TABLE OF CONTENTS
In 1989 the Knights of Leather, the Atons of Minneapolis, and the Black Guard jointly produced the first Minnesota Leather Encounter weekend with the intention of bringing leather men and women together to compete in Mr. and Ms. Minnesota Leather. While 1989 was technically the inaugural year of the competition, there were no entrants for the title of Ms. Minnesota Leather. In October of 1990 PJ Knight was crowned Ms. Minnesota Leather 1991, making her the first Ms. Minnesota Leather.
The competition continued to be plagued by spotty entry for the remainder of the decade as evidenced by the lack of titleholders in 1992, 1993, 1995, 1998, and 2000. This dearth of contestants can perhaps be attributed to the infighting that beset the Minnesota women’s leather community in the early 1990s. For three years, from 1989 through 1991, Mr. and Ms. Minnesota Leather were jointly produced by the previously mentioned leather clubs. However, in 1991 members of the Knights of Leather were publicly accused of misappropriating Minnesota Leather Encounter funds. While these accusations were later determined to be fictitious, the damage was done and the competitions were produced separately from 1991 onward.
Taking over the production of Ms. Minnesota Leather was Lori Schreiber (aka Heartless) founder and CEO of Women In Leather Loving Other Women (WILLOW) Productions. Throughout its tenure, Ms. Minnesota Leather was held at a variety of locations in and around Minneapolis including: Club Metro, Gay 90s, the Minnesota Bar and Grill and the Bell Auditorium at the University of Minnesota.
While Ms. Minnesota Leather was produced throughout the 1990s, these records are almost exclusively from 1998; more specifically from the production of the 1998 competition. Because of the limited scope and purview of the records the administrative structure of the organization is unclear. What is known is that sometime in the early 1990s Deb Sullivan assumed the position of president of the organization and, in 1998, was succeeded by her partner, Renee Indehar. During that same year, Ms. Minnesota Leather became fully incorporated and successfully attained 501c3 non-profit status. Concurrently with the incorporation, Lori Schreiber and WILLOW Productions formally resigned and turned production rights over to Renee Indehar and Ms. Minnesota Leather, Inc. Additionally, the records contain an undated contact list of Board Members named here: PJ Knight, Vicki King, Heartless, Rebecca Davis, Rose Arcand, Diane Marshall, Anna (aka Bablon), and Deb and Renee who are listed jointly.

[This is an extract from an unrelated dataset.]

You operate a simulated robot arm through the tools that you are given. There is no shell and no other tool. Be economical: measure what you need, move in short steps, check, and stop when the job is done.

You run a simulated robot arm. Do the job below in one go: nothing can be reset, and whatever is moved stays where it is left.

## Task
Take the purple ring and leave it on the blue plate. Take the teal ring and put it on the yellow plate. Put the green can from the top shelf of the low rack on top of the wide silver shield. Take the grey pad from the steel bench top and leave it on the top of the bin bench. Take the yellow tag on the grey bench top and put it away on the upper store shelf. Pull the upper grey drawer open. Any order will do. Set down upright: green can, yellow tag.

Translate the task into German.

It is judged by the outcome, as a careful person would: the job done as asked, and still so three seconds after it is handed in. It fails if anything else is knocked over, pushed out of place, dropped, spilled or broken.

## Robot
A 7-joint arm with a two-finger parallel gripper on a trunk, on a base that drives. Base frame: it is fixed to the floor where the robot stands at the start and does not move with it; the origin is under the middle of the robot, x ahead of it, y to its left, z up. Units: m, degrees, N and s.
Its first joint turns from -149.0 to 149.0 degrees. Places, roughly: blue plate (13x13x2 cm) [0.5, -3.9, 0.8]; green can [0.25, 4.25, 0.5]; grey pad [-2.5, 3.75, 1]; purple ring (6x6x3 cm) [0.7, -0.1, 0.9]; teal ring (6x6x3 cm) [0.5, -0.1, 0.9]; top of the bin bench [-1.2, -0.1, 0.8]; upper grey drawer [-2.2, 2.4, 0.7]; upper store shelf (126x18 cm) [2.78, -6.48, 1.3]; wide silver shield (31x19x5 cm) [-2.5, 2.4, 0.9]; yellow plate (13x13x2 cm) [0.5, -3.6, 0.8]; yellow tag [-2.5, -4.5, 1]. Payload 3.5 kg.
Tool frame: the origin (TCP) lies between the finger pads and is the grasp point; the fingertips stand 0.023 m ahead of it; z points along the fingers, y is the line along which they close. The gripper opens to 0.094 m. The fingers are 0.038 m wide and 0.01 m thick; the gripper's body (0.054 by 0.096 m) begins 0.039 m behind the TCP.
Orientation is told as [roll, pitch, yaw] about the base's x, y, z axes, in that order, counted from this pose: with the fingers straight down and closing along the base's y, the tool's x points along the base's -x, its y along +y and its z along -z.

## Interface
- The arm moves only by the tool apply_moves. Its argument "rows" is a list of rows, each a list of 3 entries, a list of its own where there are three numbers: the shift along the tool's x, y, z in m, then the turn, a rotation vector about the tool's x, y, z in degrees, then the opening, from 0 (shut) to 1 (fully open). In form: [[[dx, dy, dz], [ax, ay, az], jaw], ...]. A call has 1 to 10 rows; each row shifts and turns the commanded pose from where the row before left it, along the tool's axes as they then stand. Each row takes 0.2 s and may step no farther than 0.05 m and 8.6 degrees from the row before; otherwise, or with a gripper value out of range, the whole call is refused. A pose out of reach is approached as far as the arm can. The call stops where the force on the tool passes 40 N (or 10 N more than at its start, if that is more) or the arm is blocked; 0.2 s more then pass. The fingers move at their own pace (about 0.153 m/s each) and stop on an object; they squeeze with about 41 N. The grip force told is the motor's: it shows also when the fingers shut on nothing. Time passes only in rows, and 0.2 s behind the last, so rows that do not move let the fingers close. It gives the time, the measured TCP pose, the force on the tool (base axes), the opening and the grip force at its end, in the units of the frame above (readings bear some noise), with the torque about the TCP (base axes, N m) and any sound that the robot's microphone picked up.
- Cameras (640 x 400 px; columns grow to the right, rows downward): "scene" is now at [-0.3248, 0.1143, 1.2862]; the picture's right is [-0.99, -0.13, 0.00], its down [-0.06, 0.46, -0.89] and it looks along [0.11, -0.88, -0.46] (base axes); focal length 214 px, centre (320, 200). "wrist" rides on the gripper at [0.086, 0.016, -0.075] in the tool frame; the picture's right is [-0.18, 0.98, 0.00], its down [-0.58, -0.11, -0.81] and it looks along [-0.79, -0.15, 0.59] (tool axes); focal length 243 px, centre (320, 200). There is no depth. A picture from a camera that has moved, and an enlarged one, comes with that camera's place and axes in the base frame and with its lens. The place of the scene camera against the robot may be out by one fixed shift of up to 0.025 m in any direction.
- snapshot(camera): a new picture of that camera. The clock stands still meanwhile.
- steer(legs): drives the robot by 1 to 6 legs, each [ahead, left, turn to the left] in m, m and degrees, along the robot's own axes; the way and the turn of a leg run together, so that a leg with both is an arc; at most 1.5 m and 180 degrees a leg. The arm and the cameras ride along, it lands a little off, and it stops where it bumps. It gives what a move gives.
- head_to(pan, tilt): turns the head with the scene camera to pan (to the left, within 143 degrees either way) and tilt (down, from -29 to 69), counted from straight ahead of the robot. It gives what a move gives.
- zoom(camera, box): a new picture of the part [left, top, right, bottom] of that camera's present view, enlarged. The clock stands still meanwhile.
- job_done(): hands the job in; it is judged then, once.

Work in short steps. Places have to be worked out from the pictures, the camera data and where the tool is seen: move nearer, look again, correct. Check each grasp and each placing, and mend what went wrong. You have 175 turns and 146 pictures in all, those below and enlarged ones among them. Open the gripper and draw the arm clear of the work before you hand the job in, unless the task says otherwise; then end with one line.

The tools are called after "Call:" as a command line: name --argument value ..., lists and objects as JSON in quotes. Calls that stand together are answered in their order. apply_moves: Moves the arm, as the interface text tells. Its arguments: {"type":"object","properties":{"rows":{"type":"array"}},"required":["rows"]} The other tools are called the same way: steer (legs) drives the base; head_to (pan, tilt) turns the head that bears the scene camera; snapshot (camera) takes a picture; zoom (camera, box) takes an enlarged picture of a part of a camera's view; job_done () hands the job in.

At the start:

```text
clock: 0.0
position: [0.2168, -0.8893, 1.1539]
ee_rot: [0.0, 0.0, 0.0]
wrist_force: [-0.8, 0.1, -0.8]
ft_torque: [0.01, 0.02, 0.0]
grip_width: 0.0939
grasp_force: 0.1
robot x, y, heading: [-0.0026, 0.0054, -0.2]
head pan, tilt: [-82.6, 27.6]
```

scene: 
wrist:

Several documents in the records express gratitude to Renee Indehar for reviving the competition after a year-long period of dormancy. This dormancy came on the heels of the 1997 Ms. Minnesota Leather abdicating the title and the first runner up being too ill to attend IMsL. Amazon was crowned Ms. Minnesota Leather 1997 but began transitioning to live his life as Nick and thus did not feel comfortable competing in IMsL. The first runner up, Aalan Cameron, assumed the title but was in poor health and could not travel to IMsL. However, despite Indehar’s hard work it does not appear that Ms. Minnesota Leather produced any titleholders after 1999 when Mario took home the sash. Initially the competition to determine Ms. Minnesota Leather 2000 was slated for September of 1999, but due to scheduling conflicts with other local and national events Indehar announced that the competition would be rescheduled, but it never was.
The third series in these records is devoted to affiliate organizations demonstrating the intersecting network that Ms. Minnesota Leather was plugged into. One of the more interesting and confusing aspects of these affiliate organizations is Ms. Minnesota Olympus Leather. Ms. Minnesota Olympus Leather held its inaugural competition in December of 1998, just two months after Ms. Minnesota held its 1998 competition. Ms. Minnesota Olympus of Leather was produced by Alan Stangler of Back in Black Leather Productions and has no direct relation with Ms. Minnesota Leather.
Restrictions on Access
Several folders contain extensive personal information including full names, addresses, and phone numbers. Specifically, folders labeled ‘contestant information’ and ‘important contacts’ should be approached with a high level of professional ethics. Additionally, the judges folder contains scores and comments specific to the 1998 contestants so access should be assessed on a case by case basis.
Published magazines, newspapers, folders, envelopes, pins, and various duplicates were removed. Any labels on folders or envelopes were photocopied and retained. Metal fasterners such as staples and paperclips were removed for preservation purposes.